━━━ TEXT PASSAGE ━━━

Wil Schroter: I agree. And I gotta say there's something about when we're going around the room, we're going around the table, you know, on monday mornings, we go around slack and we all talk about what we got done last week and what we're gonna do this week, there's something very prideful and it should be around being able to show that you got shipped done, you know, that, that you knocked things out that you were the team member that also scored a goal. I think not having that environment, you know, not creating that kind of environment where people recognize what it takes to win every single day, every single week versus the long long term, there's a lot lost. And I think among the team, if you feel like you're working hard and you're not getting recognition, there's probably no better way to push a team member out the door because I think recognition is one of the highest forms of compensation. Sometimes it's recognized with compensation. You did a great job and here's more money. It is. I gotta tell you Ryan, in my experience, being able to pay people more, but not give them any kind of recognition for the the time that they've put in the investment, they've made the risk they've made etcetera is never full payment.

━━━

_DIRECTIVE_
Copy the text passage in full.

━━━ SOURCE MATERIAL ━━━

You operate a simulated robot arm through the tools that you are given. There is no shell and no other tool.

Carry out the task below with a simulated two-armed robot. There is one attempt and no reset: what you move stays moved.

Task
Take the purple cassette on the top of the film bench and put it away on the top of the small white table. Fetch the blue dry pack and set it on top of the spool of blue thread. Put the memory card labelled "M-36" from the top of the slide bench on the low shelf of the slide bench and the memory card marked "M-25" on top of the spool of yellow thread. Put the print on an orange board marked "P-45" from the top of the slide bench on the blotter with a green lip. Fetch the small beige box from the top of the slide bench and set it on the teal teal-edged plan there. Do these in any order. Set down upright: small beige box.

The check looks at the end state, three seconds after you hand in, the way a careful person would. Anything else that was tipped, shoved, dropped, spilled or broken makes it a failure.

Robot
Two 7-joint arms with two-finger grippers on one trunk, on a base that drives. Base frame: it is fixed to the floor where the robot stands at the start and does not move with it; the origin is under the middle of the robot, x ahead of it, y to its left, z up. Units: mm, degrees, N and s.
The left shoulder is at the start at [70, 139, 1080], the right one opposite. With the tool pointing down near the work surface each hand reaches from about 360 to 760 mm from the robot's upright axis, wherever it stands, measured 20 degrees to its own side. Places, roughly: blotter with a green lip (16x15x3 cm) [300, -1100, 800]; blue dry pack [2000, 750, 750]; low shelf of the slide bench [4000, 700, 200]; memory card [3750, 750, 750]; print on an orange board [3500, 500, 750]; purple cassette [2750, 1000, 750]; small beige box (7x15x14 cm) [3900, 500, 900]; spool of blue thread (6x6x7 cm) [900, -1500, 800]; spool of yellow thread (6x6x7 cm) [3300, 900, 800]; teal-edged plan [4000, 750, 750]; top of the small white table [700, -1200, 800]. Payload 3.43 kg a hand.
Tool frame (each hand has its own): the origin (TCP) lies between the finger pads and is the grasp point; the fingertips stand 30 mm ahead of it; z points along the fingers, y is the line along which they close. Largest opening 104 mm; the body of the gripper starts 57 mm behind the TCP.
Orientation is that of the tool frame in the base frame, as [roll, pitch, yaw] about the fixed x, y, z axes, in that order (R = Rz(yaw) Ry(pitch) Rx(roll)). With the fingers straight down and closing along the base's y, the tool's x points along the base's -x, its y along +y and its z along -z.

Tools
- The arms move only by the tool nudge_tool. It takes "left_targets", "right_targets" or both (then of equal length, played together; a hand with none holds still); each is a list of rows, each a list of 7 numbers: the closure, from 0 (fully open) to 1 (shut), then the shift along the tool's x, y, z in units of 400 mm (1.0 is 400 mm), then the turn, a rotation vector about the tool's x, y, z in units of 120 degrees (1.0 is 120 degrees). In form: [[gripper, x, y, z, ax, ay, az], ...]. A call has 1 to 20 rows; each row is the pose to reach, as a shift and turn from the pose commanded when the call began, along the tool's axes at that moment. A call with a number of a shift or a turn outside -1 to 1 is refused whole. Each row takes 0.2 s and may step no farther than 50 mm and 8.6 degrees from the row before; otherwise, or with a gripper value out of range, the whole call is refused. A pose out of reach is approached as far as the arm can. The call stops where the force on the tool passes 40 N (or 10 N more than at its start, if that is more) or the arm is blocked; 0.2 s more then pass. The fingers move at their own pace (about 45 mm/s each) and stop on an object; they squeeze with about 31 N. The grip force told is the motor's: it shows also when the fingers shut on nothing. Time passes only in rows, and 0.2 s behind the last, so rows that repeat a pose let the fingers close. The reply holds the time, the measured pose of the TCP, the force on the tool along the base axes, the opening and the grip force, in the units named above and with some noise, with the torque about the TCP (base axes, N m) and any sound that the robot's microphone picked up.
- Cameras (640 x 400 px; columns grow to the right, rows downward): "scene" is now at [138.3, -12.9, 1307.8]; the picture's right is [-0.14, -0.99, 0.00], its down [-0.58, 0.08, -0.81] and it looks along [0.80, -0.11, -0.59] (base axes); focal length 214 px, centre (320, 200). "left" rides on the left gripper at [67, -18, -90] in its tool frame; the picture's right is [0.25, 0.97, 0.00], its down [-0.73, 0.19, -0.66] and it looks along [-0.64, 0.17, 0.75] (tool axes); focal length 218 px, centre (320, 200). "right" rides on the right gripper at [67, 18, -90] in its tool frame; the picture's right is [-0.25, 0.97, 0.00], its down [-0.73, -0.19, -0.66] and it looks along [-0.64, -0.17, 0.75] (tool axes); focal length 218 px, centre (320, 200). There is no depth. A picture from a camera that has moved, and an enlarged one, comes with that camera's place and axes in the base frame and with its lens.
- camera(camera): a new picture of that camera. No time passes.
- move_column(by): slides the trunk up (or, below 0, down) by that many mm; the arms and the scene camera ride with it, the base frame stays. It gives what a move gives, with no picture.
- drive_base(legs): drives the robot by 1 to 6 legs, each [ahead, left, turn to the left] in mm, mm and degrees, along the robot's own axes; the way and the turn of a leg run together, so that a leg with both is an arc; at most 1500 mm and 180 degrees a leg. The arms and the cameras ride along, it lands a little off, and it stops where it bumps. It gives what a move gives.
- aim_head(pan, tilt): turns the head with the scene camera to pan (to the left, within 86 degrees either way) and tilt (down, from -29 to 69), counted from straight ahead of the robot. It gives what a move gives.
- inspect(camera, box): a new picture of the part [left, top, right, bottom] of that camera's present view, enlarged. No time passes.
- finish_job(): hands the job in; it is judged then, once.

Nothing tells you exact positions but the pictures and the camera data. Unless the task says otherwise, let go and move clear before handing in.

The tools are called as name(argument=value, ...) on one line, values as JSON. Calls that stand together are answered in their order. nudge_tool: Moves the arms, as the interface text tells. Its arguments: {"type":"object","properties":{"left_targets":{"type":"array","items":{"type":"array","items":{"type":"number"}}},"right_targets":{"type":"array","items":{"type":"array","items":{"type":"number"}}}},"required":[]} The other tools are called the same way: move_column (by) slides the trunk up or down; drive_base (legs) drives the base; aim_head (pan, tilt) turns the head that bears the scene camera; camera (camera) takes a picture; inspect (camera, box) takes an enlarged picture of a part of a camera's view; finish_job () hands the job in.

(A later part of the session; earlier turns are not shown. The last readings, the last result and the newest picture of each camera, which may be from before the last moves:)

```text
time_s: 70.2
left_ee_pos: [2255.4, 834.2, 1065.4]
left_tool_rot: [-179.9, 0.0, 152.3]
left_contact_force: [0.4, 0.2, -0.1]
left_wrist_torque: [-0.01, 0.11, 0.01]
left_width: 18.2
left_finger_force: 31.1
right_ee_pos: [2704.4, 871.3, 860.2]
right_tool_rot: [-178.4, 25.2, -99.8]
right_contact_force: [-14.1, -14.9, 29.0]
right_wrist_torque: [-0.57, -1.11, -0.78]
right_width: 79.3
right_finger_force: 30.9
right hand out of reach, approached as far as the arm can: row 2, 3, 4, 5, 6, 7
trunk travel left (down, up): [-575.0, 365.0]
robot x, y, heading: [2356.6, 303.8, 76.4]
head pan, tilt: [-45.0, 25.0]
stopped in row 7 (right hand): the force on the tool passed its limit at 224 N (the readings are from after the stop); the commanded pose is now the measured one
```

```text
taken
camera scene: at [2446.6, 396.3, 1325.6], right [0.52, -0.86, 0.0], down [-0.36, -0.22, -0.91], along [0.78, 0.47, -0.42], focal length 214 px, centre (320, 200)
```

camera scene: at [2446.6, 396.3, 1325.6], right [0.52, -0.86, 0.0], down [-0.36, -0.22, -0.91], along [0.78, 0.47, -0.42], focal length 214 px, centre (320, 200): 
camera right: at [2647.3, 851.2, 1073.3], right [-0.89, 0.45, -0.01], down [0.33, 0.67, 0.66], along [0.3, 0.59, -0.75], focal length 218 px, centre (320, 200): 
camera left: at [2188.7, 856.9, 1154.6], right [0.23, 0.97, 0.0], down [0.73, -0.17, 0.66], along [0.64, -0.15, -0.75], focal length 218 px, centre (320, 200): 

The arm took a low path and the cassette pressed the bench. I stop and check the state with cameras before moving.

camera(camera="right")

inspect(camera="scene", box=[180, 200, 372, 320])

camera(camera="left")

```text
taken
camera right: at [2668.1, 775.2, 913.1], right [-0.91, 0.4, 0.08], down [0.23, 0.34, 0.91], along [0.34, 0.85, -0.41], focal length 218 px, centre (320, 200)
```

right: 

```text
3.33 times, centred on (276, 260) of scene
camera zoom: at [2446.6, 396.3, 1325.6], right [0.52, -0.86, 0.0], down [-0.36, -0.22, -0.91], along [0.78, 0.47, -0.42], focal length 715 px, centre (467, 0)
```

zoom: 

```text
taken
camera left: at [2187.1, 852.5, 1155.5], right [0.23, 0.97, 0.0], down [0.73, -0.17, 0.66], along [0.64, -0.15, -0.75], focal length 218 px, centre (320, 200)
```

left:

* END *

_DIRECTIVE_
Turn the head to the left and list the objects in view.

━━━

_WORKED SOLUTION_
Wil Schroter: I agree. And I gotta say there's something about when we're going around the room, we're going around the table, you know, on monday mornings, we go around slack and we all talk about what we got done last week and what we're gonna do this week, there's something very prideful and it should be around being able to show that you got shipped done, you know, that, that you knocked things out that you were the team member that also scored a goal. I think not having that environment, you know, not creating that kind of environment where people recognize what it takes to win every single day, every single week versus the long long term, there's a lot lost. And I think among the team, if you feel like you're working hard and you're not getting recognition, there's probably no better way to push a team member out the door because I think recognition is one of the highest forms of compensation. Sometimes it's recognized with compensation. You did a great job and here's more money. It is. I gotta tell you Ryan, in my experience, being able to pay people more, but not give them any kind of recognition for the the time that they've put in the investment, they've made the risk they've made etcetera is never full payment.